Sara Berenguer | |
Birth Date: | 1 January 1919 |
Birth Place: | Barcelona, Catalonia, Spain |
Death Place: | Montady, Occitania, France |
Nationality: | Catalan |
Occupation: | Writer, poet |
Movement: | Anarcho-syndicalism, anarcha-feminism |
Years Active: | 1936–2010 |
Organization: | Mujeres Libres |
Sara Berenguer Laosa (1919–2010) was a Catalan anarcho-syndicalist and anarcha-feminist writer, who was active in the Mujeres Libres movement.
Sara Berenguer was born into a modest working-class family; her father was a bricklayer and a libertarian activist.[1]
She left school at the age of 12. At thirteen, she began working in a butcher's shop, but revolted by the exploitation and machismo, she quit several jobs.[2] She became a dressmaker and then worked in a workshop, before becoming self-employed until July 1936.[3]
Berenguer was 17 when the Spanish Revolution of 1936 broke out. Her father left to fight at the front and died there. She took part in the Revolutionary Committee of the Les Corts district until June 1937, and in the Revolutionary Committee of the timber union alongside Antonio Santamaria, for whom she worked as a mechanic and accountant.[3] One day, she was placed in charge of arms distribution.[1]
At the same time, she held positions of responsibility on the local committee of the Libertarian Youth (FIJL) and in the secretariat of the libertarian atheneum, where she was a teacher of street children. She met Sol Ferrer, the daughter of Francesc Ferrer, with whom she learned French.[4]
During the May Days of 1937 in Barcelona, she took part in the armed confrontations against the Stalinists,[3] defending the Casal (the house of working-class women) run by the libertarian activist Amparo Poch y Gascón. In the spring of 1938, she was appointed to the National Committee of Solidaridad Internacional Antifascista (SIA) and made numerous visits to the front.[1]
In October 1938, she joined the Mujeres Libres movement, where she was in charge of the association's regional secretariat. There she fought against ignorance and worked to "educate women socially and culturally so that they can build and defend themselves as free and conscious human beings."[4]
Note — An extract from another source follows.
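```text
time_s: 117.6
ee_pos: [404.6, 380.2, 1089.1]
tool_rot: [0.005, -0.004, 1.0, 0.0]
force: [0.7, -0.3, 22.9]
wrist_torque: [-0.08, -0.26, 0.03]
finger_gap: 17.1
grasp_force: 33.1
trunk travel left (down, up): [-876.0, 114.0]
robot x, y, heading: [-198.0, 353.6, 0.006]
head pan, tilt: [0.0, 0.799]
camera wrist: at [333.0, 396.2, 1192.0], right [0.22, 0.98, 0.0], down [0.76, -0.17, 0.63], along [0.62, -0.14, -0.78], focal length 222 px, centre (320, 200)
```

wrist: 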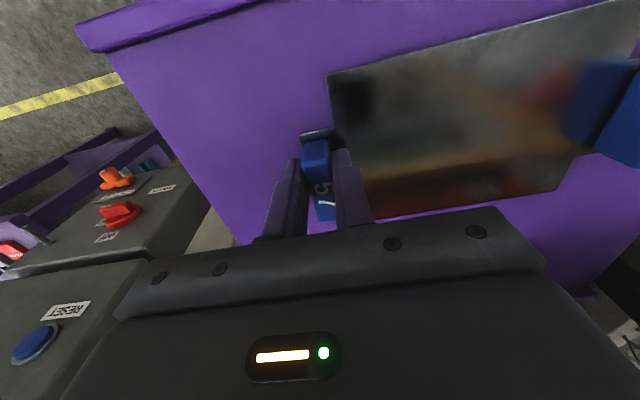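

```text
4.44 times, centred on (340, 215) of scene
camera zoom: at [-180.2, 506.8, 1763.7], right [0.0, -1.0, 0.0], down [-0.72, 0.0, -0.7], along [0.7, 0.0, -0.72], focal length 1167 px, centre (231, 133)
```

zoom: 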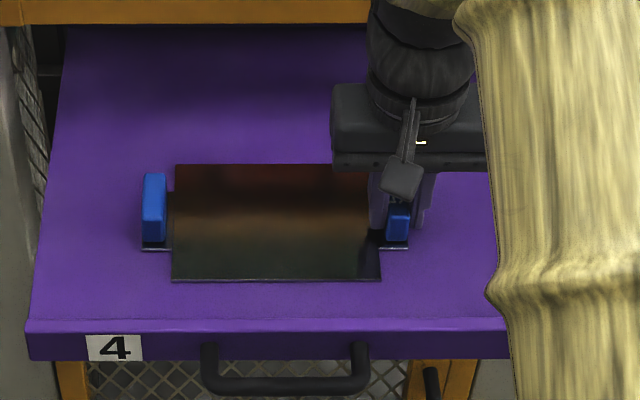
In January 1939, she fled into exile in France, where she continued her work for the SIA in Perpignan and then in Béziers, where she tried to rescue internees from the camps, including her companion Jesús Guillén Bertolín. During the Nazi occupation of France, she was a member of the CNT group in Bram and liaised with the French Resistance in Aude, Ariège, Hérault and Haute-Garonne. After the Liberation of France, with Jesus, she continued her work with the CNT-in-exile. In 1947, she was in charge of the stenography courses organised by the CNT for refugees and played an active part in the theatre groups organised by the libertarian movement. At that time, she was very close to anarchist activist groups, particularly around Octavio Alberola and Cipriano Mera. In 1965, she took part in the activities of the group that published the journal Frente Libertario.[3]
From 1972 to 1976, together with Suceso Portales, she edited and published the magazine Mujeres Libres (47 issues from 1964 to 1976).[4] Her house, near Béziers, remained a meeting place for libertarians. The film De toda la vida (All Our Lives) was shot there in 1986, starring Pepita Carpeña, Dolores Prat, Federica Montseny, Suceso Portales, Mercedes Comaposada and Conxa Perez.[2]
In addition to Mujeres Libres, Sara Berenguer contributed to a large number of titles in the libertarian press and several poetry anthologies. She was also a contributor to the book Mujeres libres: luchadoras libertarias (published by FAL, 1999). After winning a number of prizes for her poetry, she died on 18 June 2010.[3]